Required work
Copy every line, leaving nothing out and adding nothing. Return a JSON list in which every string is one line; blank lines are skipped.

►

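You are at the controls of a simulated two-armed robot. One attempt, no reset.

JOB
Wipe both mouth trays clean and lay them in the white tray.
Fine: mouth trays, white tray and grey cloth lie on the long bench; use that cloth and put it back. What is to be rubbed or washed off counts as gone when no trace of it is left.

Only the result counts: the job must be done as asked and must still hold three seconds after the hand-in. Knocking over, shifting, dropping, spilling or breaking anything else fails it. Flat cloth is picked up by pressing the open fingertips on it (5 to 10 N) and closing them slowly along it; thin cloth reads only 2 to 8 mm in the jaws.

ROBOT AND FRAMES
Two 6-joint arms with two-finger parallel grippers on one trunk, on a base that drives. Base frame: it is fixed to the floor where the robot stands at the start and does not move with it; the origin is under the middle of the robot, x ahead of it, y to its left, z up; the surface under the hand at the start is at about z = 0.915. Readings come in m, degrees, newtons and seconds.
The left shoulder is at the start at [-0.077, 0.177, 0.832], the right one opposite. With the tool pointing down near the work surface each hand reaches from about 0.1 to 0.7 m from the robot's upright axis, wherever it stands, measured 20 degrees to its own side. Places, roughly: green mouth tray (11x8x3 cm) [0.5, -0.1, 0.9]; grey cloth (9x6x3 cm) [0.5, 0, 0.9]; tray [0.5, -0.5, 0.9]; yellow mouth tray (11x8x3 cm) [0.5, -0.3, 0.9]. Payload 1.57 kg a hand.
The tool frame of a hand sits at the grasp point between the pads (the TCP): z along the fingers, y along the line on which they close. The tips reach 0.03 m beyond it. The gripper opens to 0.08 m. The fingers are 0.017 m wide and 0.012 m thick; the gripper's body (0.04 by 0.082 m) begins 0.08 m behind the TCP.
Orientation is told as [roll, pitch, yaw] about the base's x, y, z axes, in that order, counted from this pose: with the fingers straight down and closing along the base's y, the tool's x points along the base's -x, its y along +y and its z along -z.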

◄

Exercise solution
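[
  "You are at the controls of a simulated two-armed robot. One attempt, no reset.",
  "JOB",
  "Wipe both mouth trays clean and lay them in the white tray.",
  "Fine: mouth trays, white tray and grey cloth lie on the long bench; use that cloth and put it back. What is to be rubbed or washed off counts as gone when no trace of it is left.",
  "Only the result counts: the job must be done as asked and must still hold three seconds after the hand-in. Knocking over, shifting, dropping, spilling or breaking anything else fails it. Flat cloth is picked up by pressing the open fingertips on it (5 to 10 N) and closing them slowly along it; thin cloth reads only 2 to 8 mm in the jaws.",
  "ROBOT AND FRAMES",
  "Two 6-joint arms with two-finger parallel grippers on one trunk, on a base that drives. Base frame: it is fixed to the floor where the robot stands at the start and does not move with it; the origin is under the middle of the robot, x ahead of it, y to its left, z up; the surface under the hand at the start is at about z = 0.915. Readings come in m, degrees, newtons and seconds.",
  "The left shoulder is at the start at [-0.077, 0.177, 0.832], the right one opposite. With the tool pointing down near the work surface each hand reaches from about 0.1 to 0.7 m from the robot's upright axis, wherever it stands, measured 20 degrees to its own side. Places, roughly: green mouth tray (11x8x3 cm) [0.5, -0.1, 0.9]; grey cloth (9x6x3 cm) [0.5, 0, 0.9]; tray [0.5, -0.5, 0.9]; yellow mouth tray (11x8x3 cm) [0.5, -0.3, 0.9]. Payload 1.57 kg a hand.",
  "The tool frame of a hand sits at the grasp point between the pads (the TCP): z along the fingers, y along the line on which they close. The tips reach 0.03 m beyond it. The gripper opens to 0.08 m. The fingers are 0.017 m wide and 0.012 m thick; the gripper's body (0.04 by 0.082 m) begins 0.08 m behind the TCP.",
  "Orientation is told as [roll, pitch, yaw] about the base's x, y, z axes, in that order, counted from this pose: with the fingers straight down and closing along the base's y, the tool's x points along the base's -x, its y along +y and its z along -z."
]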